* WHAT NEEDS TO BE DONE
Report back each line of the records that contains the string "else".

====== SOURCE DATA

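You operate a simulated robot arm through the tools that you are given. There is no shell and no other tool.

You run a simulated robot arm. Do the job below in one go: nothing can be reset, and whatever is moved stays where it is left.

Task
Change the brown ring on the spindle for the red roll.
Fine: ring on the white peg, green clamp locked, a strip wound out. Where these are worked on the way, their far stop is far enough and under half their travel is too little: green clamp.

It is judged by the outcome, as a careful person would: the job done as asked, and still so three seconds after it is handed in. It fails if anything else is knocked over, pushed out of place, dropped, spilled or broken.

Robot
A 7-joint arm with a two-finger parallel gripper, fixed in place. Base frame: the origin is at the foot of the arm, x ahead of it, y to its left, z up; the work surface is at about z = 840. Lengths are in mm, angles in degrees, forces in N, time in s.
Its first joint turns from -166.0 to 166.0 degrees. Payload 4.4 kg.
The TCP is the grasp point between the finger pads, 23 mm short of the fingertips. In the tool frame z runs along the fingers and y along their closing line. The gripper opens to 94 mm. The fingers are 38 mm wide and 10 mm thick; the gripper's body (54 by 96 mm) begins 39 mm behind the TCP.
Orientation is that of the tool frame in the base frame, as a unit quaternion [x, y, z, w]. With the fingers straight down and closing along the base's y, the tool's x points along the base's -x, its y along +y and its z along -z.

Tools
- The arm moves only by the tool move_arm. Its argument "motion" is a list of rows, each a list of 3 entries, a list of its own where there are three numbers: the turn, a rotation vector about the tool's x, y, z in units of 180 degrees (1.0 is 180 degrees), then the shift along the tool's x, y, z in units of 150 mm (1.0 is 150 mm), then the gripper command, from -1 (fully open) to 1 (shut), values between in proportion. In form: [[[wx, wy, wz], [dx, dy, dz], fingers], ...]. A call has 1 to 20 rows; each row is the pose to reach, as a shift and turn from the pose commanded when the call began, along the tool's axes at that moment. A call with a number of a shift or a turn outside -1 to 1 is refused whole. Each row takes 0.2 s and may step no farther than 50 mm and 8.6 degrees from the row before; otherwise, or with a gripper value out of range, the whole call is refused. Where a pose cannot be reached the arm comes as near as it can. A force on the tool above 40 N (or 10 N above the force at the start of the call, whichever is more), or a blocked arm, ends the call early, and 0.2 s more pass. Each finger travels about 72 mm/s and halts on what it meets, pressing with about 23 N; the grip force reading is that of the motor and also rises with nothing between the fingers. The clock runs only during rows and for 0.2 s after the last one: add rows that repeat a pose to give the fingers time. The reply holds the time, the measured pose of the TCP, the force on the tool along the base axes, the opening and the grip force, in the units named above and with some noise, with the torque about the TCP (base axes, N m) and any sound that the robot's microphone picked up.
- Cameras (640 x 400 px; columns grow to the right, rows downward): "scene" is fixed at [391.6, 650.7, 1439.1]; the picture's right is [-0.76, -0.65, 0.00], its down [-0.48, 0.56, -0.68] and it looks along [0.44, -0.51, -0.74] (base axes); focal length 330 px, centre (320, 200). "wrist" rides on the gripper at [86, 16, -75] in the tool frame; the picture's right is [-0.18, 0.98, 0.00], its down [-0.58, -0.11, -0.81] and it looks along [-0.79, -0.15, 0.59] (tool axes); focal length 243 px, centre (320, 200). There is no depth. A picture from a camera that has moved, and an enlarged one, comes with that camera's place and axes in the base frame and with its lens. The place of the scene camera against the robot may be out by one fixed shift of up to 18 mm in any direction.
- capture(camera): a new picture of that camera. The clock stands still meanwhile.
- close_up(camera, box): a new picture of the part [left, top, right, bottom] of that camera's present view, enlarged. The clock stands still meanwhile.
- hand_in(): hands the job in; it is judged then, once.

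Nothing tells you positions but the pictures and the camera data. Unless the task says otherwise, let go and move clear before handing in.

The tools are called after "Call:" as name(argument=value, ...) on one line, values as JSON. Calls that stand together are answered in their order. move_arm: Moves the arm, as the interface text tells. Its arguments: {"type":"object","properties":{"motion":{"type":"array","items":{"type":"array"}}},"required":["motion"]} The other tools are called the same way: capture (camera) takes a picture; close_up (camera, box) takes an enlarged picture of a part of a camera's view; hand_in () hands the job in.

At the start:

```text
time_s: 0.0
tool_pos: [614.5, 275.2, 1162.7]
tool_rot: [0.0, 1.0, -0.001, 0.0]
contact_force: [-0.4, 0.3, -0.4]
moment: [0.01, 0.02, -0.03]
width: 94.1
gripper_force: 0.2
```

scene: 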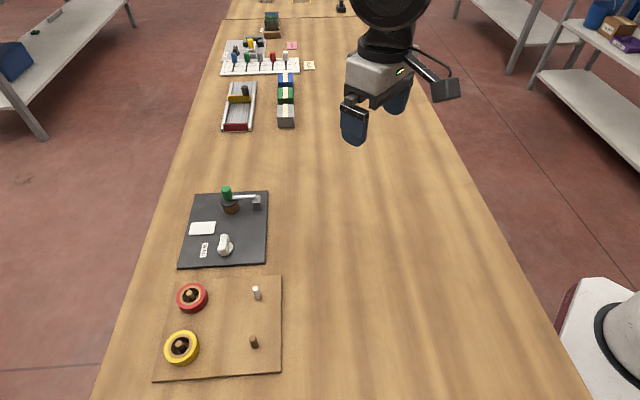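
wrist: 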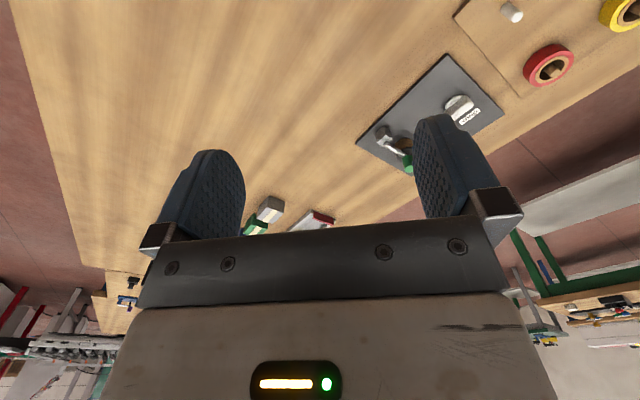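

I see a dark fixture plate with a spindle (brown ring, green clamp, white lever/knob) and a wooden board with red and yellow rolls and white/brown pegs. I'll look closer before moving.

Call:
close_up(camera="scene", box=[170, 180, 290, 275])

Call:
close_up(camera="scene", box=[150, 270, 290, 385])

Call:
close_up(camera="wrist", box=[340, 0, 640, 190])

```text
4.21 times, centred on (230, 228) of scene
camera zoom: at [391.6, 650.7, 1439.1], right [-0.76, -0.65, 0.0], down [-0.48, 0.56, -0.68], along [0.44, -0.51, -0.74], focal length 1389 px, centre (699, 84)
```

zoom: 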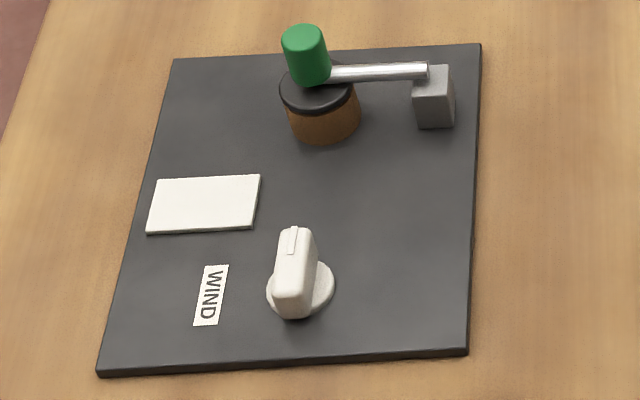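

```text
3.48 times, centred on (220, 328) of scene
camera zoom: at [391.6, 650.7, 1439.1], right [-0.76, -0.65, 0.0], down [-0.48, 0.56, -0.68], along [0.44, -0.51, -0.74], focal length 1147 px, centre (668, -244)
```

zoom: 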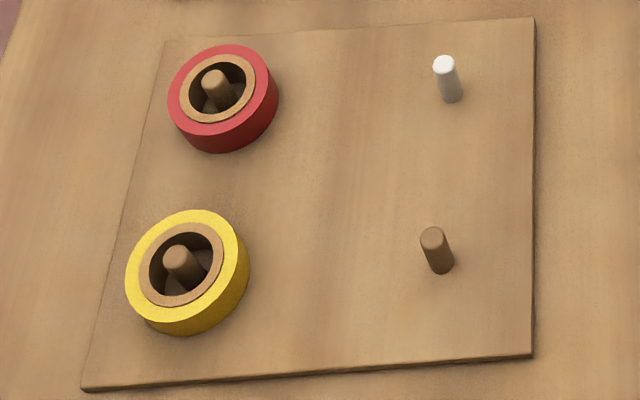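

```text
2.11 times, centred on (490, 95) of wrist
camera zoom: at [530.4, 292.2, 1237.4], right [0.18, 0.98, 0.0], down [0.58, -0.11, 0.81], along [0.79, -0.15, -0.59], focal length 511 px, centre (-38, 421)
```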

============
====== SOURCE DATA

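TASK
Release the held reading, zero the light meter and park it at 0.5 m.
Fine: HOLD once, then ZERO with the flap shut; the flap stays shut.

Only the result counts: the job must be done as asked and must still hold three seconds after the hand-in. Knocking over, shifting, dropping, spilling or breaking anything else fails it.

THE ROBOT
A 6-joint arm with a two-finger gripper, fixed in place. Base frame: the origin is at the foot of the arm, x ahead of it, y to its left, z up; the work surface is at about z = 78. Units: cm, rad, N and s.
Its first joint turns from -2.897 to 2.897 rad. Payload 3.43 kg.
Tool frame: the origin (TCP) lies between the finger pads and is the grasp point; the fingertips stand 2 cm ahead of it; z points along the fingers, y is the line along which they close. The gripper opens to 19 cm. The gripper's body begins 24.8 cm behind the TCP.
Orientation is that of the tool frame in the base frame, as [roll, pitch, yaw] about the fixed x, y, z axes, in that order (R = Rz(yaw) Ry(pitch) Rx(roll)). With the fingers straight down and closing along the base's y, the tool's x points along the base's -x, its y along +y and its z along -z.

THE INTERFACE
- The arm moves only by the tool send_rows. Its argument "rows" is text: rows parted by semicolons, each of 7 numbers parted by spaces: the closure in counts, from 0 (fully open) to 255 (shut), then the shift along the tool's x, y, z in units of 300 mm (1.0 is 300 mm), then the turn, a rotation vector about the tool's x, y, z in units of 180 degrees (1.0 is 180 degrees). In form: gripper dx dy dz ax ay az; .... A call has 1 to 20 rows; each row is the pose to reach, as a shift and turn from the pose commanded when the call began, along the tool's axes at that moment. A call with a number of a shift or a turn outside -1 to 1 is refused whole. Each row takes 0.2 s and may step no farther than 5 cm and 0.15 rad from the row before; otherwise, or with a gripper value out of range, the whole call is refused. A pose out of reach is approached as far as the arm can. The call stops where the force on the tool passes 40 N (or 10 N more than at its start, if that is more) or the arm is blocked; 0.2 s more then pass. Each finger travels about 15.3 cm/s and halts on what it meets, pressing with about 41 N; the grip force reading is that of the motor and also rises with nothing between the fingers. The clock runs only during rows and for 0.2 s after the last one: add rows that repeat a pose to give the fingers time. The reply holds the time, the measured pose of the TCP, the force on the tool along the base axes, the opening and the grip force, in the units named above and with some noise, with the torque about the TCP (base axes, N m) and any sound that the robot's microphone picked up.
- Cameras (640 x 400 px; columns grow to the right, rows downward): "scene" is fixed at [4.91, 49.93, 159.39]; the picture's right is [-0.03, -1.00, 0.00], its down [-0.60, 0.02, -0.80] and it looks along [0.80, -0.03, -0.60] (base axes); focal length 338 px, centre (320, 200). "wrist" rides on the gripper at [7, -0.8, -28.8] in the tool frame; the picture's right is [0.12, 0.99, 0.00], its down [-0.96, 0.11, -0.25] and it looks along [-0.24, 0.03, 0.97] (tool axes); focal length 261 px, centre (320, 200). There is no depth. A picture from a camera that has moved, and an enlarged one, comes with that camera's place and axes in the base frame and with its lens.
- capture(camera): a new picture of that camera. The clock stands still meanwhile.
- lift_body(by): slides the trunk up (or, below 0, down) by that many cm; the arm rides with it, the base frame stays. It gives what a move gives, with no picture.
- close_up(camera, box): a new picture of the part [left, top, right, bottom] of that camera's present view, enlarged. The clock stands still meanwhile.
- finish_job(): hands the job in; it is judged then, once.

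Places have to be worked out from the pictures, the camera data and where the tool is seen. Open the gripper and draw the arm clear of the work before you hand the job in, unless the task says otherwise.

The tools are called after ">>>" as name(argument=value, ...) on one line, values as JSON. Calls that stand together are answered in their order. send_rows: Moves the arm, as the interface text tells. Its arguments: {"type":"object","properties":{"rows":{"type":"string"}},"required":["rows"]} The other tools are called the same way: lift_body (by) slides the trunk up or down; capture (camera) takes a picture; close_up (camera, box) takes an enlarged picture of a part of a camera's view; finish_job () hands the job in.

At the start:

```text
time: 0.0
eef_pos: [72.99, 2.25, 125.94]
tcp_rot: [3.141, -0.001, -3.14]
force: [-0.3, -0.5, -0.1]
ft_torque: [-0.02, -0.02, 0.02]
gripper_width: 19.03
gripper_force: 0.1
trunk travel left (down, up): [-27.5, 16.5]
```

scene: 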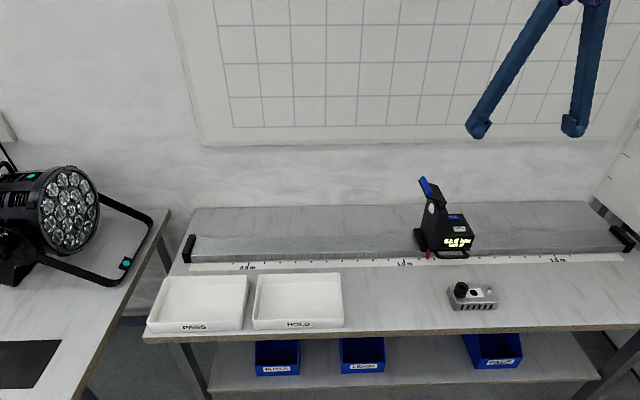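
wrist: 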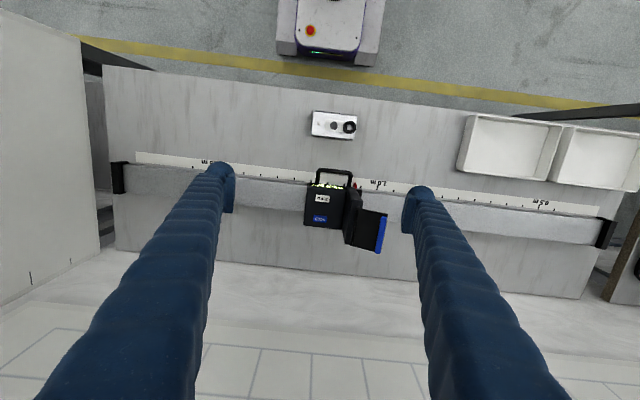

============

* RESULT OF THIS EXERCISE
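It is judged by the outcome, as a careful person would: the job done as asked, and still so three seconds after it is handed in. It fails if anything else is knocked over, pushed out of place, dropped, spilled or broken.
Only the result counts: the job must be done as asked and must still hold three seconds after the hand-in. Knocking over, shifting, dropping, spilling or breaking anything else fails it.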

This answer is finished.